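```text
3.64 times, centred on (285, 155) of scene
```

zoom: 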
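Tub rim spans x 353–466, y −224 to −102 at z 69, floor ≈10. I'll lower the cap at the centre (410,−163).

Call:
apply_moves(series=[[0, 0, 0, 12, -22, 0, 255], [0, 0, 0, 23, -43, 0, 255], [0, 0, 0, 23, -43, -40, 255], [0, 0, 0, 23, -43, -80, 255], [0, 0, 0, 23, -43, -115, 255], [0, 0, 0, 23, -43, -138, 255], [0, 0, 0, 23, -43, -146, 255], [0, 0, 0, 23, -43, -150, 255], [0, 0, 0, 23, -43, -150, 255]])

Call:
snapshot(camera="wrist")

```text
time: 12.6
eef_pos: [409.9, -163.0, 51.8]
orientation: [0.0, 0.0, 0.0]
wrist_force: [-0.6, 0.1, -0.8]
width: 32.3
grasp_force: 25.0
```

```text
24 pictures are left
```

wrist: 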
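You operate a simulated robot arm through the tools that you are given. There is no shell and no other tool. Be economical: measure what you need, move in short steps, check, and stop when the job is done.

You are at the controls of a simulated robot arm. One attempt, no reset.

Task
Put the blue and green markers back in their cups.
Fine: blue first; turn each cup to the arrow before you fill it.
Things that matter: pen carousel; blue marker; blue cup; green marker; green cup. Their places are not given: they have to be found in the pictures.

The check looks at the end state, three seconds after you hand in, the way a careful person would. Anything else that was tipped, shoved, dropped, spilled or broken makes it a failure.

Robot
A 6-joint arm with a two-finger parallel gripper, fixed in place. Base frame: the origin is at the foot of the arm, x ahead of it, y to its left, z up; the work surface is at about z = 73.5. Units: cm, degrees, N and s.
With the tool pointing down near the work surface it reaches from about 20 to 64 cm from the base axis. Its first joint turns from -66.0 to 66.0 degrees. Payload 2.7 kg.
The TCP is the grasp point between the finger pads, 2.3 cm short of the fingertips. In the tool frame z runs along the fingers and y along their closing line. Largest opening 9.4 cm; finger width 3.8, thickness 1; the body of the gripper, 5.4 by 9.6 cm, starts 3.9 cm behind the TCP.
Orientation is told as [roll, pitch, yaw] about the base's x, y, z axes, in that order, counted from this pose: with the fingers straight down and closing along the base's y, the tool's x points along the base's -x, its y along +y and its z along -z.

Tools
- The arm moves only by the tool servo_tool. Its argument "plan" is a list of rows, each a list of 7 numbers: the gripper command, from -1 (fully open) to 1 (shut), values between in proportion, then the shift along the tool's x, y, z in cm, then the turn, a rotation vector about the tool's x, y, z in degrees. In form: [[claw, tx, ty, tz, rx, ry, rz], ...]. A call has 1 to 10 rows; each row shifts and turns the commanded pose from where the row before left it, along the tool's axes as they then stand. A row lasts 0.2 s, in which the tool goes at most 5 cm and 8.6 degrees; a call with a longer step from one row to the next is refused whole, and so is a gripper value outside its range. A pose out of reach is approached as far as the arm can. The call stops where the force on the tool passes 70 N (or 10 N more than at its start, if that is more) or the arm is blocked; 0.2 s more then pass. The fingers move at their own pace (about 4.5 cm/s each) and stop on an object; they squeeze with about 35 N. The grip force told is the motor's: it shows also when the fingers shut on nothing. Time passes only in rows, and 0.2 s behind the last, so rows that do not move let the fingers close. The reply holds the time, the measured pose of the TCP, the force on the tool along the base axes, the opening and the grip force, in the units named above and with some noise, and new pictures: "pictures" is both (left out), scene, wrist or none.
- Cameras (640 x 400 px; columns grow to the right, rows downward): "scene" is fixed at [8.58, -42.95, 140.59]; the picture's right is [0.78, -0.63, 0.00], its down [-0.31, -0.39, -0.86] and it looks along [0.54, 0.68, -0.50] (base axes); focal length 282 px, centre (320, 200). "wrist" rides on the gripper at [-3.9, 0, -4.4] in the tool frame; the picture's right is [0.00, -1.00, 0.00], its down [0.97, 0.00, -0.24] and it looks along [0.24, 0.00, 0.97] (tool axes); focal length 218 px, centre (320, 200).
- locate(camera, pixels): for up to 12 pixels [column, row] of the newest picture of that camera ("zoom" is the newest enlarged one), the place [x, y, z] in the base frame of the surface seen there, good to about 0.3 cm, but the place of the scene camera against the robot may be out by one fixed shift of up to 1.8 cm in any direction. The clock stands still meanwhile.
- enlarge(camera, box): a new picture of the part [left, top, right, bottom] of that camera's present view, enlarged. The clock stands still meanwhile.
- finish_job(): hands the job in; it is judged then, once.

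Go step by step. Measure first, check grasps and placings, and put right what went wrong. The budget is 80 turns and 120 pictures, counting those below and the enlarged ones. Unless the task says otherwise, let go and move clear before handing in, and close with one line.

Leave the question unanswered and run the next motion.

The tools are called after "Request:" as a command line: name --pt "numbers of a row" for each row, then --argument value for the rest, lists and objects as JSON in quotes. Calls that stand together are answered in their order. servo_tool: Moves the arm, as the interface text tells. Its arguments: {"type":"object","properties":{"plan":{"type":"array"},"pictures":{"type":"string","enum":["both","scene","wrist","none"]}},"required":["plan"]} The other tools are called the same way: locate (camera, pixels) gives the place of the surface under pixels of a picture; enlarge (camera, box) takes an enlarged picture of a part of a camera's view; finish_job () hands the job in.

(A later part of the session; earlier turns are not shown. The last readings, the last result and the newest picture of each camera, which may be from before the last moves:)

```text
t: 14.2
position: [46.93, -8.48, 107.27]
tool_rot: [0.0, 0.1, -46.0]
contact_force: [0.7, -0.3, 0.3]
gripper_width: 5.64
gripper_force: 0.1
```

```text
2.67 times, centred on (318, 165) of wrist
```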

___

→ **Reading passage**:
O my Lord, increase me in knowledge. (Ch.20:V.115)
The supplication contained within this verse is important in the pursuance of Islamic knowledge. It signifies a limitless fountain upon which the great figures of history have drawn in order to quench their thirst for knowledge. Hadhrat Khalifatul Masih IV(ru) was ever interested and consumed with a burning desire, to increase his knowledge. His thirst was not only for the blessed knowledge of Islamic sciences but also for the knowledge of ordinary science and literature. Hadhrat Khalifatul Masih IV(ru) was known as someone who would always eagerly seek knowledge wherever he could find it and he would read many books on different subjects at his University library.
After becoming proficient in the Islamic sciences, through his formal training at the esteemed Jamia Ahmadiyya of Rabwah, Hadhrat Khalifatul Masih IV(ru) made the long and tiring journey to London with his blessed father, the Second Khalifa, Hadhrat Khalifatul Masih II(ra). Hadhrat Khalifatul Masih IV(ru) accompanied his father throughout a European tour visiting Switzerland, Germany and the UK. It must have been an especially distressing time for Hadhrat Khalifatul Masih IV(ru) because his father was still feeling the effects of the tragic blow to the neck that he had received in Rabwah. A consultant in London informed his father that it was too dangerous a procedure to attempt to remove the tip of the knife which had become embedded in his jugular vain1. When his father was about to return to Pakistan, it was decided that Hadhrat Khalifatul Masih IV(ru) should remain in London in order to study at University.
Hadhrat Khalifatul Masih IV(ru) was only twenty-six years old and enrolled in the renowned School of Oriental and African Studies in London (SOAS).
During Hadhrat Khalifatul Masih IV’s(ru) time in London, he also studied English Phonetics at London University. Following his studies in London, Hadhrat Khalifatul Masih IV(ru) spent some time travelling throughout the UK and Europe where he became more accustomed with the culture, customs and wisdom of the West. This was one of the purposes for which his father(ra) had sent him to Europe. Even prior to his time in Europe, Hadhrat Khalifatul Masih IV(ru) was well accustomed to its culture having read Shakespeare, Dickens and Conan Doyle amongst other books. Commenting on his understanding of European values Hadhrat Khalifatul Masih IV(ru) says: “It was not at all alien to us for, in some ways, my father was very advanced… from childhood I knew both German and English ways. I knew how they looked at things. And, of course, from reading so many English books I was familiar with English life and English humour.’’2
Hadhrat Khalifatul Masih IV’s(ru) early education and moral training was firmly planted in the rich Islamic sciences, knowledge of the Holy Qur’an, the Ahadith/ Sunnah of the Holy Prophet(saw) and the writings of the Promised Messiah(as), and rich and wise understanding of the sciences of the western world.

___

Write what comes next in the reading passage.

→ **Task output**:
Hadhrat Khalifatul Masih IV’s(ru) distinct knowledge and understanding of the West would greatly aid him during his blessed years spent in the United Kingdom as Khalifatul Masih. Hadhrat Khalifatul Masih IV(ru) comments on this saying:
“Before, I lived in India and Pakistan. Now I had lived in Europe and at the School of Oriental and African Studies I had met people from all over the world – from Africa, from Germany and Poland, from all parts of Europe really. And from America and Canada and South America. I believe that was important, that God had decided that was what I should do even though I did not know it at the time. He had decided that I should meet all these people and that I should go out and travel in Europe… I think that was His design. The Ahmadiyya Movement, though we naturally did not know it, was going to face tremendous challenges and we were going to move our headquarters temporarily to London. So it was important that I spoke and understood English for that was the language for which I would be able to reach the majority of the people when our persecution began… And my exile in Britain has allowed me to help carry out what God had said to the Promised Messiah – that He would carry his message to the far corners of the earth.’’
Return to Pakistan
‘…And let not the enmity of a people, that they hindered you from the Sacred Mosque, incite you to transgress. And help one another in righteousness and in piety; but help not one another in sin and transgression. And fear Allah; Surely Allah is Severe in punishment.’ (Ch.5:v.3)
Following this period of study and reflection Hadhrat Khalifatul Masih IV(ru) returned to Pakistan in 1957 having spent some years in the UK. This was a very prominent year in the life of Hadhrat Khalifatul Masih IV(ru) because during it, he would re-establish his presence in Rabwah and be assigned greater responsibility within the Ahmadiyya Muslim community.
Hadhrat Khalifatul Masih IV(ru) was well-known throughout Rabwah and was renowned for his vibrant, passionate and humorous nature. Upon his return, he met all of his old acquaintances and those people who were new to the town.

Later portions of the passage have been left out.